# [DATA EXCERPT]
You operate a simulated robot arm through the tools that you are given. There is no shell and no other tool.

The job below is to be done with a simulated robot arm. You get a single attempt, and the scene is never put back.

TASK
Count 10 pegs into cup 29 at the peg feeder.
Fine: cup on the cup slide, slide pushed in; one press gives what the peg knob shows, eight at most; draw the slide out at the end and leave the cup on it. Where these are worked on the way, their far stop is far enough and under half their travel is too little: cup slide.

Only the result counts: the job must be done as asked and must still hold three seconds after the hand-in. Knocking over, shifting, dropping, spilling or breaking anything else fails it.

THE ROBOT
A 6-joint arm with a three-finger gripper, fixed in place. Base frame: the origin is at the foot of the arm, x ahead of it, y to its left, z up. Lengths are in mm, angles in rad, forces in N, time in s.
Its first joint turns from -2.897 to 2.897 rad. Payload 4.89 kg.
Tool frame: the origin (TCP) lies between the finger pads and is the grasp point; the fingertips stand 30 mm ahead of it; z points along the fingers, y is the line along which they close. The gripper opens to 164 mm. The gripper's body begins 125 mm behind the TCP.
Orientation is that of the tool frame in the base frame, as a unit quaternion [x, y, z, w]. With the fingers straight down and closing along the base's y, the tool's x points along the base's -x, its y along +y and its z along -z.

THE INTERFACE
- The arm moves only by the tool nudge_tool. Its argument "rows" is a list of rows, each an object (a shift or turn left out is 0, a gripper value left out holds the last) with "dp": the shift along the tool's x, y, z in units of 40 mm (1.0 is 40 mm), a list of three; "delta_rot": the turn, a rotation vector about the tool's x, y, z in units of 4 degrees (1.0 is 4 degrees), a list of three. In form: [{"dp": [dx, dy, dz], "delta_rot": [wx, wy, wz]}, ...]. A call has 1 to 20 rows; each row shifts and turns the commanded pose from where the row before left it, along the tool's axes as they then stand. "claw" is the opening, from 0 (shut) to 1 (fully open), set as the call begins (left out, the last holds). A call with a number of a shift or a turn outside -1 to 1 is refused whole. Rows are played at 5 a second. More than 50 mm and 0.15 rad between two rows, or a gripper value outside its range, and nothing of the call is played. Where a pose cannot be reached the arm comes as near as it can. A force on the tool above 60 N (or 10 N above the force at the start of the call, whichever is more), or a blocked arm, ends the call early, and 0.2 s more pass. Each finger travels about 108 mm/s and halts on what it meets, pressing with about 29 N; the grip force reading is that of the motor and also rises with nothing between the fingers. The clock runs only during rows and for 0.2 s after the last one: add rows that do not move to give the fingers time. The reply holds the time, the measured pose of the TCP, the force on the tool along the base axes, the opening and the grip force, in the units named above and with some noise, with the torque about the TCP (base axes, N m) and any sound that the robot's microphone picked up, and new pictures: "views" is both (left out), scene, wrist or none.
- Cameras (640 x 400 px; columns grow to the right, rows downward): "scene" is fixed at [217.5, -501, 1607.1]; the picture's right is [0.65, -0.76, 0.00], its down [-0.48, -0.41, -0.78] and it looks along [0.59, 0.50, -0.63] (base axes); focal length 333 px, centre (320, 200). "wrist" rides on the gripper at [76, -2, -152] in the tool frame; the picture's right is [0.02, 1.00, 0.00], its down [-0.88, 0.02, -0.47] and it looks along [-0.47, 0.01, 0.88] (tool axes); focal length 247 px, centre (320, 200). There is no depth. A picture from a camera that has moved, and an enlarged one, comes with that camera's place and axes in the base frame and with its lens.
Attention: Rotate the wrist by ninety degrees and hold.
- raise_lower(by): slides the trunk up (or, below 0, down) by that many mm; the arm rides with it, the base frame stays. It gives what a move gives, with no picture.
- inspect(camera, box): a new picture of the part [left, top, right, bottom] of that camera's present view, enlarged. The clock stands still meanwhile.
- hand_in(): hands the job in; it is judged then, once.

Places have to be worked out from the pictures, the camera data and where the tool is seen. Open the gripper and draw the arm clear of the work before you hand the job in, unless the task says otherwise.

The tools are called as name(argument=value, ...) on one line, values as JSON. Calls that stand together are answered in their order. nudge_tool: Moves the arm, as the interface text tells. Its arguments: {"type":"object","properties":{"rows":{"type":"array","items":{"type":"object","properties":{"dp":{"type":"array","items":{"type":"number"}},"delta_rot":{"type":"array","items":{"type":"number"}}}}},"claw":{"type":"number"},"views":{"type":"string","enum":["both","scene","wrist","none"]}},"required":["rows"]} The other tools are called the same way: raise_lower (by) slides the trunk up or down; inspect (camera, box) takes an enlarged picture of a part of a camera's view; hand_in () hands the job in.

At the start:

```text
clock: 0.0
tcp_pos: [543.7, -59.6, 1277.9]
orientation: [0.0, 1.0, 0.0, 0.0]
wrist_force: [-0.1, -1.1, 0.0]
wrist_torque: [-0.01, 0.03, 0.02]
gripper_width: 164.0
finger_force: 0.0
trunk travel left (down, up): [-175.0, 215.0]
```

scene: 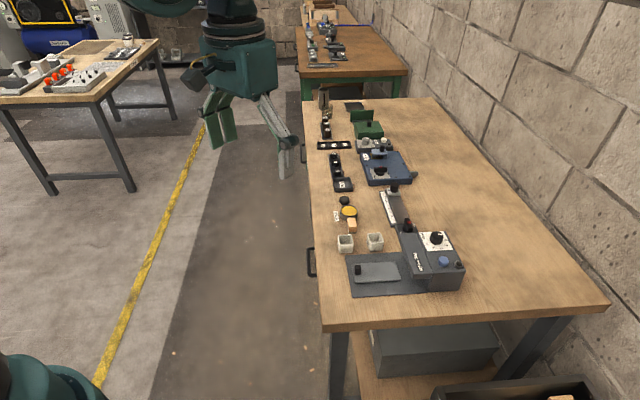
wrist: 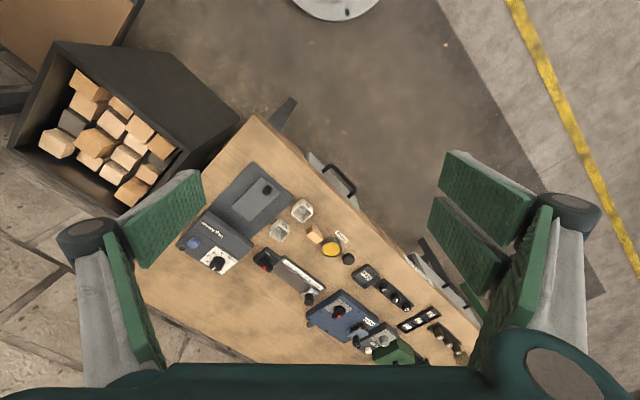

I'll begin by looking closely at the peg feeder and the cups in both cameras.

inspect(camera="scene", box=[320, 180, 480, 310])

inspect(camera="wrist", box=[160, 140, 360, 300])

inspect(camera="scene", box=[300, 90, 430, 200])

# [TO DO]
Repeat verbatim all the material, but not the pictures.

# [ANSWER IN FULL]
You operate a simulated robot arm through the tools that you are given. There is no shell and no other tool.

The job below is to be done with a simulated robot arm. You get a single attempt, and the scene is never put back.

TASK
Count 10 pegs into cup 29 at the peg feeder.
Fine: cup on the cup slide, slide pushed in; one press gives what the peg knob shows, eight at most; draw the slide out at the end and leave the cup on it. Where these are worked on the way, their far stop is far enough and under half their travel is too little: cup slide.

Only the result counts: the job must be done as asked and must still hold three seconds after the hand-in. Knocking over, shifting, dropping, spilling or breaking anything else fails it.

THE ROBOT
A 6-joint arm with a three-finger gripper, fixed in place. Base frame: the origin is at the foot of the arm, x ahead of it, y to its left, z up. Lengths are in mm, angles in rad, forces in N, time in s.
Its first joint turns from -2.897 to 2.897 rad. Payload 4.89 kg.
Tool frame: the origin (TCP) lies between the finger pads and is the grasp point; the fingertips stand 30 mm ahead of it; z points along the fingers, y is the line along which they close. The gripper opens to 164 mm. The gripper's body begins 125 mm behind the TCP.
Orientation is that of the tool frame in the base frame, as a unit quaternion [x, y, z, w]. With the fingers straight down and closing along the base's y, the tool's x points along the base's -x, its y along +y and its z along -z.

THE INTERFACE
- The arm moves only by the tool nudge_tool. Its argument "rows" is a list of rows, each an object (a shift or turn left out is 0, a gripper value left out holds the last) with "dp": the shift along the tool's x, y, z in units of 40 mm (1.0 is 40 mm), a list of three; "delta_rot": the turn, a rotation vector about the tool's x, y, z in units of 4 degrees (1.0 is 4 degrees), a list of three. In form: [{"dp": [dx, dy, dz], "delta_rot": [wx, wy, wz]}, ...]. A call has 1 to 20 rows; each row shifts and turns the commanded pose from where the row before left it, along the tool's axes as they then stand. "claw" is the opening, from 0 (shut) to 1 (fully open), set as the call begins (left out, the last holds). A call with a number of a shift or a turn outside -1 to 1 is refused whole. Rows are played at 5 a second. More than 50 mm and 0.15 rad between two rows, or a gripper value outside its range, and nothing of the call is played. Where a pose cannot be reached the arm comes as near as it can. A force on the tool above 60 N (or 10 N above the force at the start of the call, whichever is more), or a blocked arm, ends the call early, and 0.2 s more pass. Each finger travels about 108 mm/s and halts on what it meets, pressing with about 29 N; the grip force reading is that of the motor and also rises with nothing between the fingers. The clock runs only during rows and for 0.2 s after the last one: add rows that do not move to give the fingers time. The reply holds the time, the measured pose of the TCP, the force on the tool along the base axes, the opening and the grip force, in the units named above and with some noise, with the torque about the TCP (base axes, N m) and any sound that the robot's microphone picked up, and new pictures: "views" is both (left out), scene, wrist or none.
- Cameras (640 x 400 px; columns grow to the right, rows downward): "scene" is fixed at [217.5, -501, 1607.1]; the picture's right is [0.65, -0.76, 0.00], its down [-0.48, -0.41, -0.78] and it looks along [0.59, 0.50, -0.63] (base axes); focal length 333 px, centre (320, 200). "wrist" rides on the gripper at [76, -2, -152] in the tool frame; the picture's right is [0.02, 1.00, 0.00], its down [-0.88, 0.02, -0.47] and it looks along [-0.47, 0.01, 0.88] (tool axes); focal length 247 px, centre (320, 200). There is no depth. A picture from a camera that has moved, and an enlarged one, comes with that camera's place and axes in the base frame and with its lens.
Attention: Rotate the wrist by ninety degrees and hold.
- raise_lower(by): slides the trunk up (or, below 0, down) by that many mm; the arm rides with it, the base frame stays. It gives what a move gives, with no picture.
- inspect(camera, box): a new picture of the part [left, top, right, bottom] of that camera's present view, enlarged. The clock stands still meanwhile.
- hand_in(): hands the job in; it is judged then, once.

Places have to be worked out from the pictures, the camera data and where the tool is seen. Open the gripper and draw the arm clear of the work before you hand the job in, unless the task says otherwise.

The tools are called as name(argument=value, ...) on one line, values as JSON. Calls that stand together are answered in their order. nudge_tool: Moves the arm, as the interface text tells. Its arguments: {"type":"object","properties":{"rows":{"type":"array","items":{"type":"object","properties":{"dp":{"type":"array","items":{"type":"number"}},"delta_rot":{"type":"array","items":{"type":"number"}}}}},"claw":{"type":"number"},"views":{"type":"string","enum":["both","scene","wrist","none"]}},"required":["rows"]} The other tools are called the same way: raise_lower (by) slides the trunk up or down; inspect (camera, box) takes an enlarged picture of a part of a camera's view; hand_in () hands the job in.

At the start:

```text
clock: 0.0
tcp_pos: [543.7, -59.6, 1277.9]
orientation: [0.0, 1.0, 0.0, 0.0]
wrist_force: [-0.1, -1.1, 0.0]
wrist_torque: [-0.01, 0.03, 0.02]
gripper_width: 164.0
finger_force: 0.0
trunk travel left (down, up): [-175.0, 215.0]
```

scene: 
wrist: 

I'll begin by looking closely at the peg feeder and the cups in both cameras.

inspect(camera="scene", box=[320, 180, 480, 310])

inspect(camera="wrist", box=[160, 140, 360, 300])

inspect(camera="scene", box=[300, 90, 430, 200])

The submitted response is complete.